___ Information shown ___
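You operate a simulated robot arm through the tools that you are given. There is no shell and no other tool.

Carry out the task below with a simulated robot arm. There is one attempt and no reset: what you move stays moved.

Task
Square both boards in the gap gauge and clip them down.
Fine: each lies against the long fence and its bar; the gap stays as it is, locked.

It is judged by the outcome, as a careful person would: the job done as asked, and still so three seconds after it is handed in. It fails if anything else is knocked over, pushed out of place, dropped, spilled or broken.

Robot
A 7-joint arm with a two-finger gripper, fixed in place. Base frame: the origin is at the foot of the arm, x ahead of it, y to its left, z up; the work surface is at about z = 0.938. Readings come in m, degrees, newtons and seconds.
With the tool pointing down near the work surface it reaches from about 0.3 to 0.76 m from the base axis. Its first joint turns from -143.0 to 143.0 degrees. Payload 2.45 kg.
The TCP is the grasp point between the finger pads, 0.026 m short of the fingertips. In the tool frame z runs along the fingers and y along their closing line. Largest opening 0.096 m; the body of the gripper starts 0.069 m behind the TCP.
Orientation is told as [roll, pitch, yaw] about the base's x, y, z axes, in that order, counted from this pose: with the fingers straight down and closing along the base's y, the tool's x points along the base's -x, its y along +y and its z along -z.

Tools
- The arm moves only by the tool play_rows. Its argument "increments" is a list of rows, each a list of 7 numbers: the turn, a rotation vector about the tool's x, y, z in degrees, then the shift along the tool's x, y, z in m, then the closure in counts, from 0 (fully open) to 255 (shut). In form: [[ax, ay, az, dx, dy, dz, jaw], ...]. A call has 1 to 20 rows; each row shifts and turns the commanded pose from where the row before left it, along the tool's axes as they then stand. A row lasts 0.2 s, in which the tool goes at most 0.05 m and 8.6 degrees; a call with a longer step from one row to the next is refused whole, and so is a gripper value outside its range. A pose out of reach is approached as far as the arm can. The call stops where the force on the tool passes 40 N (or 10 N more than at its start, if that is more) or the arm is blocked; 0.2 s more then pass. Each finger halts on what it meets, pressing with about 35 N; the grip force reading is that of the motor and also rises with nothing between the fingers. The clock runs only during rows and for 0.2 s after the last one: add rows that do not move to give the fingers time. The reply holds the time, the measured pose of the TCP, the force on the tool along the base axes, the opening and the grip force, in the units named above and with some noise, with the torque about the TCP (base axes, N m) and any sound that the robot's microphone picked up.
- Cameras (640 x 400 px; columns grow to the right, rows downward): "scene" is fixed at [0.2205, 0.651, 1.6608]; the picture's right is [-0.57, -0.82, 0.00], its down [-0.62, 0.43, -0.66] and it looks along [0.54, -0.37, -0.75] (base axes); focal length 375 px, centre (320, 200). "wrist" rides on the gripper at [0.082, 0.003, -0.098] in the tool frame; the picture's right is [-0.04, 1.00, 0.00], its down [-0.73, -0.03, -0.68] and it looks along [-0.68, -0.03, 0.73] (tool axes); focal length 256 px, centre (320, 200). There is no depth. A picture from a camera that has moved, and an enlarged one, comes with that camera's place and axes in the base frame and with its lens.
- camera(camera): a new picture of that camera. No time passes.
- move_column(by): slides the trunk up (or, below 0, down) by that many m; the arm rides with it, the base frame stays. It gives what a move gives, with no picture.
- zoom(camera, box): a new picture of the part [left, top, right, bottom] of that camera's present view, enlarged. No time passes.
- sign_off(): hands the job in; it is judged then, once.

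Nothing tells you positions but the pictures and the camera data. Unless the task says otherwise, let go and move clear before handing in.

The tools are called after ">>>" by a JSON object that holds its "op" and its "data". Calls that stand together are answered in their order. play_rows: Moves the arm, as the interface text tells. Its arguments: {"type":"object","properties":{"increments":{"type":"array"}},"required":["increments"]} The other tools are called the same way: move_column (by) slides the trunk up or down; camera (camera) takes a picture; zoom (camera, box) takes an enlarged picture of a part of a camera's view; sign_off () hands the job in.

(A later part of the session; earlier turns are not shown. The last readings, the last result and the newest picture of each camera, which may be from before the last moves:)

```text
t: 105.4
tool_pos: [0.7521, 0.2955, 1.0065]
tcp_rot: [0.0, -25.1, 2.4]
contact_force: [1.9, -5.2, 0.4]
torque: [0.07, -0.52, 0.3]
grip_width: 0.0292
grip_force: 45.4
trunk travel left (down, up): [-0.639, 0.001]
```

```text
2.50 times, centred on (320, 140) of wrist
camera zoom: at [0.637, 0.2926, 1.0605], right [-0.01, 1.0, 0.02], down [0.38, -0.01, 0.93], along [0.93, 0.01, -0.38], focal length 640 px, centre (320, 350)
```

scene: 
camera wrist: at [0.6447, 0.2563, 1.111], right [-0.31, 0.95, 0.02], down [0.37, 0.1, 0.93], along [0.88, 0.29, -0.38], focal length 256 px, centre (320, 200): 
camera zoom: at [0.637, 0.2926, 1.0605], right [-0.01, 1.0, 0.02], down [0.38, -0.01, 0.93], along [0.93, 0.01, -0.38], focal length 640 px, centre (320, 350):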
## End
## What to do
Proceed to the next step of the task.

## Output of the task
___
Search the lines for the string "simulated" and copy every line that has it.

## Output of the task
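You operate a simulated robot arm through the tools that you are given. There is no shell and no other tool.
Carry out the task below with a simulated robot arm. There is one attempt and no reset: what you move stays moved.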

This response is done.